EXERCISE: For each line in the data below that holds "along", return a copy.

RECORDED INFORMATION:
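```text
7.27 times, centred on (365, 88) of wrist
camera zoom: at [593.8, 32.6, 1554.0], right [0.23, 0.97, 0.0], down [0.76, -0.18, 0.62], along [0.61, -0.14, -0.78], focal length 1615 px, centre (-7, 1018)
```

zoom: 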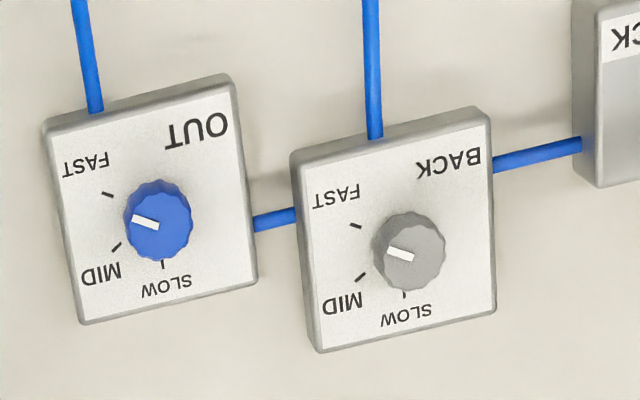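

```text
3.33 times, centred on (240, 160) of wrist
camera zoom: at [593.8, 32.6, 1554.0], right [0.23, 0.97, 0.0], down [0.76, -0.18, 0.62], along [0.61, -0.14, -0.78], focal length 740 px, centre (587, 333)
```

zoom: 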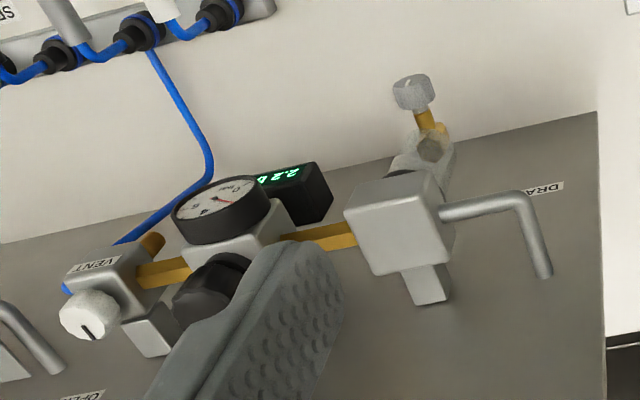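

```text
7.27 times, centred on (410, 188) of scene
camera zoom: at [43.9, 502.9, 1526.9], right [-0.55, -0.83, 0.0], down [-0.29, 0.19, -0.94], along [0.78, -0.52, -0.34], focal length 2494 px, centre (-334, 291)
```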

WRITTEN ANSWER:
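camera zoom: at [593.8, 32.6, 1554.0], right [0.23, 0.97, 0.0], down [0.76, -0.18, 0.62], along [0.61, -0.14, -0.78], focal length 1615 px, centre (-7, 1018)
camera zoom: at [593.8, 32.6, 1554.0], right [0.23, 0.97, 0.0], down [0.76, -0.18, 0.62], along [0.61, -0.14, -0.78], focal length 740 px, centre (587, 333)
camera zoom: at [43.9, 502.9, 1526.9], right [-0.55, -0.83, 0.0], down [-0.29, 0.19, -0.94], along [0.78, -0.52, -0.34], focal length 2494 px, centre (-334, 291)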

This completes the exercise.